1. The Husband Should Help (critics, TikTok, Bored Panda)
She's carrying the kid. He's walking. Bare-minimum-dad bar exists for a reason.
The visual is the argument. She has the baby, the bags, the car seat, the stroller. He has nothing. The criticism isn't a feminism position, it's a noticing position. The bare-minimum-dad bar in 2026 is "push the stroller sometimes" — and a lot of women looked at the photo and saw a husband who wasn't clearing it.
The pattern, not the photo, is what people are mad about. Bored Panda highlighted multiple recent outings with the same setup, not a one-off. New parents juggle gear constantly. A husband who is photographed empty-handed across multiple outings while his wife wrangles everything is the kind of pattern that reads like a division of labor, not a snapshot.
2. Don't Infantilize Me (Millie Bobby Brown, supportive moms)
"I'm three miles ahead. I have been planning this all night."
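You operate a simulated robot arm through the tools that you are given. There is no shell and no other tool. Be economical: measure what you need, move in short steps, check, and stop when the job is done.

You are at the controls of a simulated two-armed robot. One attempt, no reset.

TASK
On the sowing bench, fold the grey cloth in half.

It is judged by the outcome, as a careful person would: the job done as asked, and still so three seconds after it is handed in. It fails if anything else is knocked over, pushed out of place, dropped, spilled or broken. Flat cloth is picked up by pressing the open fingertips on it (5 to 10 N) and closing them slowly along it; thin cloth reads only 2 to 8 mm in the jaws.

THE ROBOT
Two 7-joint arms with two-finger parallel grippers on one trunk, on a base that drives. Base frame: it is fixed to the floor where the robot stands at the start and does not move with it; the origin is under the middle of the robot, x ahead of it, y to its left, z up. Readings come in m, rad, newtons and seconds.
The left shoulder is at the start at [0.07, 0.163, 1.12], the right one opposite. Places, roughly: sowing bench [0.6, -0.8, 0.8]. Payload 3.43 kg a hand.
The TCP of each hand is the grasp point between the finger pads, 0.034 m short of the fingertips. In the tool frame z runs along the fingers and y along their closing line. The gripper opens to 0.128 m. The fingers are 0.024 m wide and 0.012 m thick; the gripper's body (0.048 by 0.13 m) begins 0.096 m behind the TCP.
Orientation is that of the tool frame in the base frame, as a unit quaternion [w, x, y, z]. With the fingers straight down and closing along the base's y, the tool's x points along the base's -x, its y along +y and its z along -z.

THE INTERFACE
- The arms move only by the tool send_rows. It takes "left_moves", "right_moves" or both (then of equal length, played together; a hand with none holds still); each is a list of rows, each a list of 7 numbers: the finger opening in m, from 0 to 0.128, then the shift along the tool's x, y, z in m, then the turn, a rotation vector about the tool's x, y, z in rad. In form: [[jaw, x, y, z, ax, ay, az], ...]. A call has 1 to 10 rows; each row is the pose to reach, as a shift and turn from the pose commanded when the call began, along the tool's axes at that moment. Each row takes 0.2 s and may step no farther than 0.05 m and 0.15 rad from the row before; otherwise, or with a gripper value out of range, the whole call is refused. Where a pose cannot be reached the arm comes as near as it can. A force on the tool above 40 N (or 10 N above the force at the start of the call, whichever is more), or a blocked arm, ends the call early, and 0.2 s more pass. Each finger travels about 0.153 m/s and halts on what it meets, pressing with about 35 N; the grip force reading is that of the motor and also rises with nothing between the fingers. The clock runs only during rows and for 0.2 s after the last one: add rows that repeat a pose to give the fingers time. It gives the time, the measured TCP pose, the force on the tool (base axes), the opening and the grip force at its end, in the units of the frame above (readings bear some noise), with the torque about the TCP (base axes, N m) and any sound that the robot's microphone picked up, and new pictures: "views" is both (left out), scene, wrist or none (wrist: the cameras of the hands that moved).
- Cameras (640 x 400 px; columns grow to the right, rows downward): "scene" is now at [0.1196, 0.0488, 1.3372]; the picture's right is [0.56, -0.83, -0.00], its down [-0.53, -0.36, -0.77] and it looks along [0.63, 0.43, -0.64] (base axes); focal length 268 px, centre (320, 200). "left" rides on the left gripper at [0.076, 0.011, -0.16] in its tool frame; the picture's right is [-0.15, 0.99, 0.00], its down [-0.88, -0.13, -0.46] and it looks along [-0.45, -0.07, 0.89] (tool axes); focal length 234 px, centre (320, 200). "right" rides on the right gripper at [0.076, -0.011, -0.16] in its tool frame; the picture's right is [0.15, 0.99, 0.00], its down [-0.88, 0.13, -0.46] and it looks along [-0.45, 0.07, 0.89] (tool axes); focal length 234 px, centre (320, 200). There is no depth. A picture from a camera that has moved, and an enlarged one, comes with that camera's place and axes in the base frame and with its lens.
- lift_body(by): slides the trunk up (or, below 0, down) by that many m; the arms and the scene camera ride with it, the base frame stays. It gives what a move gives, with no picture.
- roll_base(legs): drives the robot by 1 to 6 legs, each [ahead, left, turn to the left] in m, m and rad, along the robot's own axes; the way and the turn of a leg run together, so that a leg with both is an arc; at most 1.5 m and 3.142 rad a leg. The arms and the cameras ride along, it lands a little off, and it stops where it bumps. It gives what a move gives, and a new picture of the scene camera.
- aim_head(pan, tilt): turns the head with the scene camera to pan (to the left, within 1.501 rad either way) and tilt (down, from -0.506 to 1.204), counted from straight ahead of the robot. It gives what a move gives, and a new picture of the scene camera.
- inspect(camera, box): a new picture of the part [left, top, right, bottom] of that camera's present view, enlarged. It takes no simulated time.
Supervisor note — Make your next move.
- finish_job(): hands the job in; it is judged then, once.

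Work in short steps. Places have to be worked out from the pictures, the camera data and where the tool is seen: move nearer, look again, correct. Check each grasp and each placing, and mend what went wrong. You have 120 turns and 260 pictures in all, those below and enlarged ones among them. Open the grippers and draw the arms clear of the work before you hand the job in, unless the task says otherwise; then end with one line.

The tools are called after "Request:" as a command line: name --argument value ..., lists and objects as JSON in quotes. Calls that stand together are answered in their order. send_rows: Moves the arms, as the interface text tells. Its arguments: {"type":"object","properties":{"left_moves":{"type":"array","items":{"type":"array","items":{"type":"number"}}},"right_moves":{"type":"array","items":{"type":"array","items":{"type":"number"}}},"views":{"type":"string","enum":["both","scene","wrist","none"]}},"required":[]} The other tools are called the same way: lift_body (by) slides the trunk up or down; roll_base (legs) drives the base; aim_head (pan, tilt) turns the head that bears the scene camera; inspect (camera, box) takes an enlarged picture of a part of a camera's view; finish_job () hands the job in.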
Brown's "three miles ahead" line is the whole defense. "This stems from me holding all of my suitcases and bags and my kid and people are like, 'Your husband doesn't hold a single thing.' Because I'm three miles ahead. I have been planning this all night." The criticism assumes he wasn't offering. Brown says the system is hers because she designed it that way.
Some moms on social media agreed and explained why. One: "Personal preference -- I rather push my baby than have my husband do it. I need his hands free for a 'just in case' or a 'holy sh*t' moment." The hands-free-spouse-as-safety-buffer setup is a real one and it's specifically about NOT both parents being loaded up. Brown's quote about chivalry -- "I want there to be a degree of politeness and catering to your woman… don't act like I'm broken or dainty" -- is the same line drawn in different language.
3. Brown Just Caught Both Sides (structural)
Trad-mom-coded but invoking feminism. Feminism-coded but invoking chivalry. Both camps want to claim her.
Brown's quote points at the contradiction in the criticism. "We're all about empowering girls and, 'You got it' and 'You don't need a man'" -- and then mad when a woman is doing the thing without the man. The trad-vs-feminist gotcha lands because both sides are evaluating Brown against their own template and she's refusing to fit either one.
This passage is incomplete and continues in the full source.